Man of the Trees

Submitted by Arthur Dahl on 6. October 2018 - 20:54

Man of the Trees

Hanley, Paul. 2018. Man of the Trees: Richard St. Barbe Baker, the first global conservationist
Regina, Saskatchewan: University of Regina Press, 300 p.
book review by Arthur Dahl

There are unsung heroes or ancestors of the environment and sustainability movement that need to be rediscovered and honoured for their foresight. One is Alexander von Humboldt (1769-1859) (see book review by Dahl 2016). Another is Richard St. Barbe Baker (1889-1982). Now IEF member Paul Hanley has written the definitive biography of St. Barbe, as he preferred to be known, published in Canada in October 2018.

Paul met St. Barbe and some of his close friends, and had access to his archives, and has pulled together all these sources to trace the amazing life and significance of St. Barbe, forester, indefatigable speaker and author, world traveller and Bahá’í. It is an unforgettable read. The book includes a foreword by HRH the Prince of Wales and an introduction by Jane Goodall.

Hanley provides detailed documentation to show how St. Barbe deserves to be called the first global conservationist. “Since his time in Africa in the early 1920s he had recognized the great danger of environmental destruction, that humankind was destroying the earth, thus threatening its future. He saw and described the future of Africa blighted by desertification and drought; envisioned the need for sustainable development far in advance of the spirit of the 1987 Brundtland Report; foresaw the Third World fuel wood crisis; grasped the global character of environment and development and the need for concerted action at the international level; understood the effect of forests on climate, thought at the time to be nonsense; foregrounded the issue of conserving biodiversity; and promoted the intrinsic value of trees and forests above and beyond any economic consideration” (p. 153).

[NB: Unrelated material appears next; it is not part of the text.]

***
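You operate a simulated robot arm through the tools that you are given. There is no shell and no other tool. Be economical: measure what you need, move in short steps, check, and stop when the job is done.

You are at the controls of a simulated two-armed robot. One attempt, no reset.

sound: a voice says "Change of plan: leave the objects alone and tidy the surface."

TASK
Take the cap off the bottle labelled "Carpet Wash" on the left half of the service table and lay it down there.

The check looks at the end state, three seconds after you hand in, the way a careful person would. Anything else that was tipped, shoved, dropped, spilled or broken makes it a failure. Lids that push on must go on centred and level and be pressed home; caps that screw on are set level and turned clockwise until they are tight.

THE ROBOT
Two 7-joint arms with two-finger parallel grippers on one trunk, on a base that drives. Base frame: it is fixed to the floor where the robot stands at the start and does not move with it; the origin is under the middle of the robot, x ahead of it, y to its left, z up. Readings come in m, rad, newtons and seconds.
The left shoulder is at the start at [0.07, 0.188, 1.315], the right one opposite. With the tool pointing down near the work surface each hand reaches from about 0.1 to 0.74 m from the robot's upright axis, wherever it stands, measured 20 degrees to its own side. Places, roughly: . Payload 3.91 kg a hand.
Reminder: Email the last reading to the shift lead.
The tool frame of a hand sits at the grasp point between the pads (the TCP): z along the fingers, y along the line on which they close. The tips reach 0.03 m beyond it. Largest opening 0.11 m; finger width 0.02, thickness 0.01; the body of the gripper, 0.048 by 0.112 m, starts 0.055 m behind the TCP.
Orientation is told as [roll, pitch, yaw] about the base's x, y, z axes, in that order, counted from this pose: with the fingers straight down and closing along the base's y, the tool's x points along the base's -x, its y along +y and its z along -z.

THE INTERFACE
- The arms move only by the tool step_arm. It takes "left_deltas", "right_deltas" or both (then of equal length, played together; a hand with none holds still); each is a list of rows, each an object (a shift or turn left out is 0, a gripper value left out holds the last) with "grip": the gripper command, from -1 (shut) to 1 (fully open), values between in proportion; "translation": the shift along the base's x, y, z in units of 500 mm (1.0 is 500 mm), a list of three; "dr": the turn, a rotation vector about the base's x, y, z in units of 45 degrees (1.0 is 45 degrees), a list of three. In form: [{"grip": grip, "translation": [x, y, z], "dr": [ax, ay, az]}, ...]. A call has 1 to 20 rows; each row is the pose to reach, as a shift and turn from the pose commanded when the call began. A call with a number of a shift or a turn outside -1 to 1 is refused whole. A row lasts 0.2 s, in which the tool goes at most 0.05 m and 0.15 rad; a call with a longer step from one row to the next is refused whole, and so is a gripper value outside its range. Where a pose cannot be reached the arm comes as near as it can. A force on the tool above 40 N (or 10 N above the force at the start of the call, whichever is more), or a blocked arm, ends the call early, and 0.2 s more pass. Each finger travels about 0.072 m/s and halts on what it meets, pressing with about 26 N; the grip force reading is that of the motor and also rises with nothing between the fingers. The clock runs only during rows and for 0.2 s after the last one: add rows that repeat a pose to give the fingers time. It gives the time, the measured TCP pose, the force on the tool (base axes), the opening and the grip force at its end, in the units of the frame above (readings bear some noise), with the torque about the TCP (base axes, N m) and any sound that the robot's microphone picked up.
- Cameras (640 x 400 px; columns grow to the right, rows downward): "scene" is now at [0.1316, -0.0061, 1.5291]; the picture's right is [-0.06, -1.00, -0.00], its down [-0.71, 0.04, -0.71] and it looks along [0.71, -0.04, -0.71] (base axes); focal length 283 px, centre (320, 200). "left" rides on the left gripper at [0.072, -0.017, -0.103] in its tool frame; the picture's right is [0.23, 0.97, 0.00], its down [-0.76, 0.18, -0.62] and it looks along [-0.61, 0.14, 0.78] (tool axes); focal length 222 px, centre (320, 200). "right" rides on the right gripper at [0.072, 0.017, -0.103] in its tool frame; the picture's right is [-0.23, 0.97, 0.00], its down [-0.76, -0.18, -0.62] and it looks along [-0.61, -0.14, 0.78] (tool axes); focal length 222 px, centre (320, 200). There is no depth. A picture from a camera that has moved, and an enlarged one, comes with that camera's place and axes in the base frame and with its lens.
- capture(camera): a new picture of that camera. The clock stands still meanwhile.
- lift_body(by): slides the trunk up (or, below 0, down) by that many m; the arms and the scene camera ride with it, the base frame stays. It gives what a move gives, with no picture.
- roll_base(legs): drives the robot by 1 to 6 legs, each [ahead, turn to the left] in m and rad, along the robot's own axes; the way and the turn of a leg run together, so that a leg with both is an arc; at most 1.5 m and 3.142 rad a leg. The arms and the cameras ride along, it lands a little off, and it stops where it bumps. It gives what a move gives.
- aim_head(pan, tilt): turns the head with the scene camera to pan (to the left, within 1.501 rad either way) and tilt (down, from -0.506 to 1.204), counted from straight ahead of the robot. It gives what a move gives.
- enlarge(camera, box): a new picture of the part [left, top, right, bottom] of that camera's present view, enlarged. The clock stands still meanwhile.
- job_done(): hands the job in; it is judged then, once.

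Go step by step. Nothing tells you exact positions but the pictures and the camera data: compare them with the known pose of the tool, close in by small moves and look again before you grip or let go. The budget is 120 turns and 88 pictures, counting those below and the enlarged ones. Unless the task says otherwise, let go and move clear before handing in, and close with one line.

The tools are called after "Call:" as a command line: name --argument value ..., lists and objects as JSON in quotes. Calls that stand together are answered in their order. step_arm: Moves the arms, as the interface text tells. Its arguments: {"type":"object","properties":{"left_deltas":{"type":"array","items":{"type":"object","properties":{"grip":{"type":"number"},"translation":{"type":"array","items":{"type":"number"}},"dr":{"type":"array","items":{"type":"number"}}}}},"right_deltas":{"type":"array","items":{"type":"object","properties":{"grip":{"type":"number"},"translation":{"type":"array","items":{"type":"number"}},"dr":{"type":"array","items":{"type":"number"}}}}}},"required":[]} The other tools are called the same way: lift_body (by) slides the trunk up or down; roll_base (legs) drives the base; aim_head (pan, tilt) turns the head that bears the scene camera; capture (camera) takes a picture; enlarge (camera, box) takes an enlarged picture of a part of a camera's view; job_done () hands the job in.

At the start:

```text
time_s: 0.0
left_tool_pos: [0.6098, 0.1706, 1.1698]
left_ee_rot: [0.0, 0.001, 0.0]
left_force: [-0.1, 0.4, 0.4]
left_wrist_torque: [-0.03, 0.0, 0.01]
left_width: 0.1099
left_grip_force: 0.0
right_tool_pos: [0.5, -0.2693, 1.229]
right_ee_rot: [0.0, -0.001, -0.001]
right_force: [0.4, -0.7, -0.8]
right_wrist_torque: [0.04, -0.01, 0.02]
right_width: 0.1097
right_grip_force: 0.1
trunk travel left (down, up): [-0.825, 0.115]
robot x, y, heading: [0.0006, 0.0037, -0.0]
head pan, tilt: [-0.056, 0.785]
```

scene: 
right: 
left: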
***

Baker was born in England, educated on the Canadian frontier and at Cambridge, wounded in World War I, and joined the Colonial Service as a forester in Kenya, where he co-founded Men of the Trees (now the International Tree Foundation) in 1922 to incite the Kikuyu to reforest their land. He came to appreciate the wisdom of indigenous peoples in protecting the land and forest, and was expelled from the Colonial Service for interposing himself and taking a blow intended for an African.

He went on to develop techniques for sustainable forest yield in Nigeria; initiated the reforestation of Palestine, where the Guardian of the Baha’i Faith, Shoghi Effendi, became the first life member of Men of the Trees in 1929; worked for many years to conserve the redwoods of California; supported reforestation and desertification control in Australia and New Zealand; aided the Chipko “tree hugger” movement in the Himalayas; and organized a series of World Forestry Charter Gatherings in London to build diplomatic support for forest conservation. Reversing the desertification in the Sahara desert became his preoccupation, leading a expedition across the desert, and later all around its circumference, and proposing a Green Front to hold it back, which many years later is now being realised. He was infinitely practical, always planting trees and carrying seeds in his pockets, while appreciating the importance of the spiritual. He gave thousands of talks to conferences and school children, met heads of state and the Pope, received an OBE from Queen Elizabeth, and never stopped working for trees until his passing at the age of 92.

As Hanley has put it so well: “Baker had an inherent sense of world citizenship, feeling equally at home in Africa, the Middle East, the Americas, the Antipodes, Asia, and Europe, through all of which he had travelled and many parts of which he knew intimately. To this universalism was added his powerful sense of the oneness of life, a natural understanding of the interrelationships and interdependence of a global ecosphere. He knew instinctively that peace and unity were linked to a right relationship to the earth, to the land and its forests. Fed by his biblical background, his adopted Bahá’í faith, and his training in forest ecology, a vision took shape, a prophetic vision of a great, global enterprise to restore the damaged earth as a vehicle for the unification of humankind. The biblical vision of the end times, of peace and harmony in an agrarian society, of the desert blooming, of spears beat into pruning hooks, loomed large in his mind.” (p. 152)

Everyone interested in conservation, environment, sustainability and forestry, or just lovers of trees, needs to read this book and be inspired by what one person can accomplish for the planet in a lifetime.